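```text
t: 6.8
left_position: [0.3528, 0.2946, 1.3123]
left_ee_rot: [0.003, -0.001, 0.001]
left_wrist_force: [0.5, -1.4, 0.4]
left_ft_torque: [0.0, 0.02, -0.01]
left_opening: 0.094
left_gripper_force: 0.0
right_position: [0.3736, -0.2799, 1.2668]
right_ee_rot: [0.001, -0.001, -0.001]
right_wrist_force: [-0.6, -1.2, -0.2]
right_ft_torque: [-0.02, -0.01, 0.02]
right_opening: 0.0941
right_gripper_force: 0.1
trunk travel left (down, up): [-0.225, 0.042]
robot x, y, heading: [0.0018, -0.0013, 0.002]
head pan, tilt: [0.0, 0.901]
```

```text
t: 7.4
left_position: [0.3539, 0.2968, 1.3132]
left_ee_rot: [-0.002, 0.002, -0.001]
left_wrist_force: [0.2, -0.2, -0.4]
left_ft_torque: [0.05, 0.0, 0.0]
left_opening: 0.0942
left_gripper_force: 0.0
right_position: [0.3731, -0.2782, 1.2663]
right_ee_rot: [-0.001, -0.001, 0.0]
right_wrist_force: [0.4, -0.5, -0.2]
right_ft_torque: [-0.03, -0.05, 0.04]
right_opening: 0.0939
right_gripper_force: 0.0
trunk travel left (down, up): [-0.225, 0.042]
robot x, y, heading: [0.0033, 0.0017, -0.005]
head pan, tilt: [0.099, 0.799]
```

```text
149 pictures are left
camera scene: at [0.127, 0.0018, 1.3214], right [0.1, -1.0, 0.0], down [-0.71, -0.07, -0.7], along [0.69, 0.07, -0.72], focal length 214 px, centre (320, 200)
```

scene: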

* * *

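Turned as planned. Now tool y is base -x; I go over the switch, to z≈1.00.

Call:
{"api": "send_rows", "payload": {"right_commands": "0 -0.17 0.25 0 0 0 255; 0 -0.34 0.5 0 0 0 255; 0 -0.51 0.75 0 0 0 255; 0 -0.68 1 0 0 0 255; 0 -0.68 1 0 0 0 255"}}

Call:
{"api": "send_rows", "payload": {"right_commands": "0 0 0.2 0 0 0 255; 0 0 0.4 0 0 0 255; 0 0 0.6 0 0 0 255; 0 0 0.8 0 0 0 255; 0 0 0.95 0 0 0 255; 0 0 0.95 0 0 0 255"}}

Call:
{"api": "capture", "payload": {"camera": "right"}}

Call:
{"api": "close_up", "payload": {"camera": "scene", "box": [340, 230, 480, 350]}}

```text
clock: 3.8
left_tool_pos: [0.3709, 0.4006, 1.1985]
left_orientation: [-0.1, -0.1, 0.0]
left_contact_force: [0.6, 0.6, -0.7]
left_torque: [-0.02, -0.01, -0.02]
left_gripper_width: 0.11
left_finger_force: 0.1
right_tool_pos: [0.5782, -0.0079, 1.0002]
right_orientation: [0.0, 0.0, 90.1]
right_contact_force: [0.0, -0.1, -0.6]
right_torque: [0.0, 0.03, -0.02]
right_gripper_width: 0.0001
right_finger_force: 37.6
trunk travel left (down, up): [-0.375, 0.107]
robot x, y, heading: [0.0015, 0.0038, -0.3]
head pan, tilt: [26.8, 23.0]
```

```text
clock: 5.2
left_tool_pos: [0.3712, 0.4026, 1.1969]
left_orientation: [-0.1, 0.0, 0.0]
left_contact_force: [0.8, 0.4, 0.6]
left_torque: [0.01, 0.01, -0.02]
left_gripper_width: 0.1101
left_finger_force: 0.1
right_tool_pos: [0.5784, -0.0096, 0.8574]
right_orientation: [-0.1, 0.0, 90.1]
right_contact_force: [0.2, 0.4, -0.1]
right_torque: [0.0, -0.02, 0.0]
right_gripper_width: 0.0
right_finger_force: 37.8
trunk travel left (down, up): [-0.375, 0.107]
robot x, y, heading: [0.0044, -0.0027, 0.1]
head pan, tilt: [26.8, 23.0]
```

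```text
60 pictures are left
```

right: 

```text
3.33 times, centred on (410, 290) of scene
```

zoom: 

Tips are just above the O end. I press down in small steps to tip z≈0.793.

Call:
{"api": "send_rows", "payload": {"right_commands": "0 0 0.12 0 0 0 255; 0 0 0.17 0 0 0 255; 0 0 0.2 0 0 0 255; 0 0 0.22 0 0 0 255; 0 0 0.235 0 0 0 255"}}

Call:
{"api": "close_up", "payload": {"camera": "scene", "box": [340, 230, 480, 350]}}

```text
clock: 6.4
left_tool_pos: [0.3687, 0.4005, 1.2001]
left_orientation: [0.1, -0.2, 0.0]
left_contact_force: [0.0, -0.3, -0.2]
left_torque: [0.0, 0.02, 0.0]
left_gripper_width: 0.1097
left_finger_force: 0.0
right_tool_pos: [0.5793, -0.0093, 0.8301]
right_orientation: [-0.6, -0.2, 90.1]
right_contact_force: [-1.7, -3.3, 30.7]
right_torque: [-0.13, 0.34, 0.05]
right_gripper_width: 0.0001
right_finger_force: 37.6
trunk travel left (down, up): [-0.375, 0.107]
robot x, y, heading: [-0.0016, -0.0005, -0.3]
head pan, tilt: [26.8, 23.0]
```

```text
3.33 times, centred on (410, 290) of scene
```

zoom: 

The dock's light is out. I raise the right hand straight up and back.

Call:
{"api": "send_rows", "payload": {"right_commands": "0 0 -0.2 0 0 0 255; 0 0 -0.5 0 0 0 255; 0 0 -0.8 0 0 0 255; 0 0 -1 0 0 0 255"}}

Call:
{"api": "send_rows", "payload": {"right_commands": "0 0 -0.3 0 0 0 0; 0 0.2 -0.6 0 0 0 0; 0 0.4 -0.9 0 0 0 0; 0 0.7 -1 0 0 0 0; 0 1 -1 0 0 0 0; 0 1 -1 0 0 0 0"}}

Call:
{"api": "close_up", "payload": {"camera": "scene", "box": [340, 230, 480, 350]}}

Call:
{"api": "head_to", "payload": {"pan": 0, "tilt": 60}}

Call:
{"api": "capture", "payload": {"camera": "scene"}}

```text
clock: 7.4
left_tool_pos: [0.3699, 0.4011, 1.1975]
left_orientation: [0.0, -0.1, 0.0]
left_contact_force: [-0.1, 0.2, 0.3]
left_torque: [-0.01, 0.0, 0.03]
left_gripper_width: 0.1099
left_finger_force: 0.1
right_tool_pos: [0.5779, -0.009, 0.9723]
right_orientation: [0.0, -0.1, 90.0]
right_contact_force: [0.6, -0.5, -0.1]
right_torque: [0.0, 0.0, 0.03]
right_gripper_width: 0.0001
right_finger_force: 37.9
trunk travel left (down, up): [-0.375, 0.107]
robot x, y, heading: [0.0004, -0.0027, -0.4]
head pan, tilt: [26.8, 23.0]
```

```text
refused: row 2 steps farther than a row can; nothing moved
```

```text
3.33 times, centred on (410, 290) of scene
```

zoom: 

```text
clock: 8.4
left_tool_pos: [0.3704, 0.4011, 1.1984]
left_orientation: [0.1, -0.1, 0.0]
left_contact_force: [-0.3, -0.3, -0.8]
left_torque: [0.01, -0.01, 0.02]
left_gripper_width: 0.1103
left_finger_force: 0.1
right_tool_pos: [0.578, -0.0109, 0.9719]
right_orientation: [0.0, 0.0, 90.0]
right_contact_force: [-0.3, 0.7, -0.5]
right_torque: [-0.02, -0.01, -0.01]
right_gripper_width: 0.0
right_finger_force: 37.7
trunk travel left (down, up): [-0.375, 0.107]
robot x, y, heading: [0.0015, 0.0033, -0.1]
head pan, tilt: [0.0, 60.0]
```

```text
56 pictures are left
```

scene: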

* * *

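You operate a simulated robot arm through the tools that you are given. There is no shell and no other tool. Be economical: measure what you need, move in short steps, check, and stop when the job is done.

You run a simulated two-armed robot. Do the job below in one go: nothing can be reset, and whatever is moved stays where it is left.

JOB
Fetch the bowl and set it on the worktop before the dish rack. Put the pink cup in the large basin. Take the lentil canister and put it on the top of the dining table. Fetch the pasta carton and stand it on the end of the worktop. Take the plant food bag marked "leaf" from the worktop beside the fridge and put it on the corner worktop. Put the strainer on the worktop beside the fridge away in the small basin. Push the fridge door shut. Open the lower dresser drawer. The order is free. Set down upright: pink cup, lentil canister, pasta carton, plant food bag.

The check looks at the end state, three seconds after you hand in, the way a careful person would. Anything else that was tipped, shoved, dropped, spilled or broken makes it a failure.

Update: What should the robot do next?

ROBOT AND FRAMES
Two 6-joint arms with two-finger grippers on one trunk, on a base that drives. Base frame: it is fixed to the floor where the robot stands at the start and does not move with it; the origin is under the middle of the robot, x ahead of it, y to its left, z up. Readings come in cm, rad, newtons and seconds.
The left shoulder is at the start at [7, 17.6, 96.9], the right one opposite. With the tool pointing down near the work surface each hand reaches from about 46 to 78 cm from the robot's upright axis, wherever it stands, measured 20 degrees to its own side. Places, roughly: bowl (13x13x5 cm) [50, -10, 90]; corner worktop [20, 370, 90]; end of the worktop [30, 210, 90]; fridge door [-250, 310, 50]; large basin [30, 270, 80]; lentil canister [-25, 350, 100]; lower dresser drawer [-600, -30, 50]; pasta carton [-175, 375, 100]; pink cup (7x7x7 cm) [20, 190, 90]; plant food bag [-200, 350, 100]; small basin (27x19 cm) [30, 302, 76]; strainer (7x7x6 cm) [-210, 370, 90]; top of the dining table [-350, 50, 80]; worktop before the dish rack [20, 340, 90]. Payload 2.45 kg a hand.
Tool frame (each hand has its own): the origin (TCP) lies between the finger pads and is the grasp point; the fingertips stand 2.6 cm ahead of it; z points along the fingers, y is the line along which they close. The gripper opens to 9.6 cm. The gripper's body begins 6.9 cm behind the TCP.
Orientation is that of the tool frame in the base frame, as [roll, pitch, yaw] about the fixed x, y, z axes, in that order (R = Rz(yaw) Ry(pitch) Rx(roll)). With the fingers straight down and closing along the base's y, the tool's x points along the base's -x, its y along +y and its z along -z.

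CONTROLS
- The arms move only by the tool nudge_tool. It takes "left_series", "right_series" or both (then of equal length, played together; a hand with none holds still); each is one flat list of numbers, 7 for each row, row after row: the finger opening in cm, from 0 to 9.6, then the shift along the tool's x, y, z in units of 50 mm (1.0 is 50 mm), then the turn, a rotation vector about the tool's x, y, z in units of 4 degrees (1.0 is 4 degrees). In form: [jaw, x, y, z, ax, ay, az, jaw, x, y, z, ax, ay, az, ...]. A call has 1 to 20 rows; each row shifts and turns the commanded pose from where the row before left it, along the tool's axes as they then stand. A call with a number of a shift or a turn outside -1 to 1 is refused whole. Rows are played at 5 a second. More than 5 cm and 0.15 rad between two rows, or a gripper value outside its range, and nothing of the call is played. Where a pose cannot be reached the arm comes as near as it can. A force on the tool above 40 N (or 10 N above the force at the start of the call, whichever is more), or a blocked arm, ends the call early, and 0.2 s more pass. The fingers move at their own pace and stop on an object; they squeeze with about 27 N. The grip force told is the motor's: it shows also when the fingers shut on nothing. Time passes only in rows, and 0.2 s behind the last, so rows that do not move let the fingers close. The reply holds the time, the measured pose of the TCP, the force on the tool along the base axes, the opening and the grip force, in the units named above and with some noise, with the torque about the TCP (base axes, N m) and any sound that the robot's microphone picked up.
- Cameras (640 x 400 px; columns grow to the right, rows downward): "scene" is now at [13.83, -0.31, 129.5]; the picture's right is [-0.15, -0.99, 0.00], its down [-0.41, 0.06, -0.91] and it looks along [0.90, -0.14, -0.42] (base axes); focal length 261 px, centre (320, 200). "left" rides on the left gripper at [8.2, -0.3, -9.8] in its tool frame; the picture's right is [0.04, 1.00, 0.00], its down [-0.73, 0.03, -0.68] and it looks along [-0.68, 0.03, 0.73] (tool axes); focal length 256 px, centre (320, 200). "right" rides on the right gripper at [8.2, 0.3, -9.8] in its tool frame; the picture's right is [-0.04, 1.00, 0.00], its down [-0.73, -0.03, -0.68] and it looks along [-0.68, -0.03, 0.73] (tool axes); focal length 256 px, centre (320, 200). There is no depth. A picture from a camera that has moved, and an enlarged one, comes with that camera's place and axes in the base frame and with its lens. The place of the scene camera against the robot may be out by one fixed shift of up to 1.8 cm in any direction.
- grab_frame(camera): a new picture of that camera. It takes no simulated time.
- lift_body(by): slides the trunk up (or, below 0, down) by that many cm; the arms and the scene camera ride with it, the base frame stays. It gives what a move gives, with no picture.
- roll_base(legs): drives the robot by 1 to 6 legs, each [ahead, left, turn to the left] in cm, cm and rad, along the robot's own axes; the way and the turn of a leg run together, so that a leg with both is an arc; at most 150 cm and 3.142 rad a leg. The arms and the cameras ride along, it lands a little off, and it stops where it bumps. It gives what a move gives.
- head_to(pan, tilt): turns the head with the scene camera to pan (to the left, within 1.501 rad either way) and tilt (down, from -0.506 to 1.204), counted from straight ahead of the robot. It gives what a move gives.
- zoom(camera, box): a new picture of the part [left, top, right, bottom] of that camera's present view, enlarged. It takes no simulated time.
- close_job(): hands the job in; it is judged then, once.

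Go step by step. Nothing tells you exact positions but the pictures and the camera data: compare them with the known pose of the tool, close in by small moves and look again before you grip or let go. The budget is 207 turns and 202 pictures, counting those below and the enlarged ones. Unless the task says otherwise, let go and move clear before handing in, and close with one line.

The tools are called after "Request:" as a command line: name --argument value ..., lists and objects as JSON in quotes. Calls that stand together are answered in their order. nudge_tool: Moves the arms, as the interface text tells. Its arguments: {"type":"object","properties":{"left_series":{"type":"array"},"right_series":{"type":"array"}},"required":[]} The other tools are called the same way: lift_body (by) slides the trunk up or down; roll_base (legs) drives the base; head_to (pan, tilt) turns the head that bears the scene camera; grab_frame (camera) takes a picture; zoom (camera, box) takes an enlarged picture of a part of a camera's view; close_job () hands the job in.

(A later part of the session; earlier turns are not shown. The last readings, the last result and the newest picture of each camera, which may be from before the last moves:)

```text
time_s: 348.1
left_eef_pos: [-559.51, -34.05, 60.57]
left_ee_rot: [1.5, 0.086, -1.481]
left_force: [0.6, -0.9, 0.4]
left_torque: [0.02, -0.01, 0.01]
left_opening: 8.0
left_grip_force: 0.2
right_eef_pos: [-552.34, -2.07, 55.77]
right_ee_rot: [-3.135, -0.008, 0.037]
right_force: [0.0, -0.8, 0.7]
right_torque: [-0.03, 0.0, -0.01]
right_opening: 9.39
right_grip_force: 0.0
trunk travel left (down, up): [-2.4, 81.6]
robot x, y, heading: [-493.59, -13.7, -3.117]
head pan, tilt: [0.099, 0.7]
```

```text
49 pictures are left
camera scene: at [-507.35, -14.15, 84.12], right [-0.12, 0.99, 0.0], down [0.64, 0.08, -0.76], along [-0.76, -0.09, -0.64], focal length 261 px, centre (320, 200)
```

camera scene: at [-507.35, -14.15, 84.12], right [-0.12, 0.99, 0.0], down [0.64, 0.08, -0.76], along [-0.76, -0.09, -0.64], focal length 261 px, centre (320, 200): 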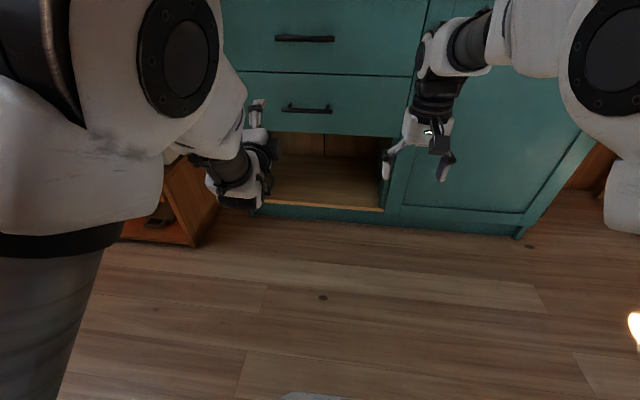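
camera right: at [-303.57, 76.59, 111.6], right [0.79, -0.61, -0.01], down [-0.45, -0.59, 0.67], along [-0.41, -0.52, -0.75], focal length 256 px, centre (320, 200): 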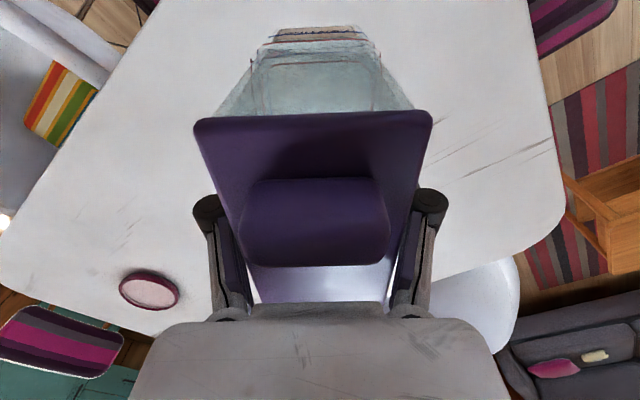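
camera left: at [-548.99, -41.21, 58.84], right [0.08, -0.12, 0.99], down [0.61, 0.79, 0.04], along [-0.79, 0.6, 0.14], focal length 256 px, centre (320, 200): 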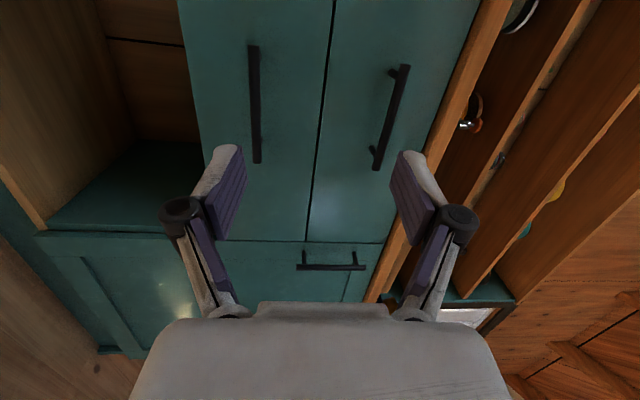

Quoted passage
A federal court strikes a bunch of abortion restrictions in Idaho, while another for-profit company tries and fight the birth control benefit.

A federal court strikes a bunch of abortion restrictions in Idaho, while another for-profit company tries and fight the birth control benefit. Healthnewsnet / flickr

Legal Wrap is a weekly round-up of key legal reproductive rights and justice news.

Reproductive rights advocates got a big win last week when a federal judge in Idaho struck a series of Idaho abortion restrictions, including the state’s 20-week “fetal pain” abortion ban, which requires first-trimester abortions to be performed by a physician in a staffed office or clinic, making most medical abortions illegal. The judge also struck a restriction requiring second-trimester abortions to be performed in a hospital as well as a statute that criminalizes the act of self-abortion. The sweeping decision takes the Idaho legislature to task for passing restrictions that are so clearly unconstitutional and designed to target and punish women. As good a decision as this is, the case is probably not over. Anti-choice activists will likely appeal the decision to the Ninth Circuit, a necessary intermediate step before petitioning for U.S. Supreme Court review and a challenge to Roe v. Wade, which is the ultimate goal of these restrictions.

Oklahoma Attorney General Scott Pruitt announced that the state has filed a request with the U.S. Supreme Court to review a unanimous Oklahoma Supreme Court decision striking an Oklahoma law that banned the off-label use of RU-486. The chance of U.S. Supreme Court review of a unanimous state supreme court decision interpreting state law is so remote it raises questions about why Pruitt would waste the resources. One answer might be his 2014 re-election campaign.

Directions
a - Transcribe the quoted passage beginning at "Oklahoma Attorney General". Stop after "2014 re-election campaign.".
b - Give the continuation of the quoted passage.

Final results
a -
Oklahoma Attorney General Scott Pruitt announced that the state has filed a request with the U.S. Supreme Court to review a unanimous Oklahoma Supreme Court decision striking an Oklahoma law that banned the off-label use of RU-486. The chance of U.S. Supreme Court review of a unanimous state supreme court decision interpreting state law is so remote it raises questions about why Pruitt would waste the resources. One answer might be his 2014 re-election campaign.

b -
There are now 50 lawsuits challenging the birth control benefit in the Affordable Care Act on the grounds that mandating contraception coverage in insurance plans is a violation of religious liberties. Here are 18 for-profit companies fighting to eliminate that benefit.

It looks like we’ll have to update that list to 19, because Colorado mortgage banking company Cherry Creek Mortgage has just filed suit challenging the mandate as well. Cherry Creek Mortgage is owned by former U.S. Senator Bill Armstrong and does business in 27 states. The company has 730 employees and is represented by Alliance Defending Freedom in its lawsuit.

The argument that corporations have religious rights they can exercise is of course shadow play for businesses to evade providing equal benefits to their employees. Imani Gandy breaks down the straw-man argument here, in a discussion of Sen. Orrin Hatch (R-UT) and his anemic amicus brief filed in the Tenth Circuit Court of Appeals in the Hobby Lobby contraception challenge.

Emma Caterine of the Red Umbrella Project has this great piece on the devastating public health impact of police using the possession of condoms as evidence of sex work and how the practice has led to a proliferation of gender-based violence by law enforcement.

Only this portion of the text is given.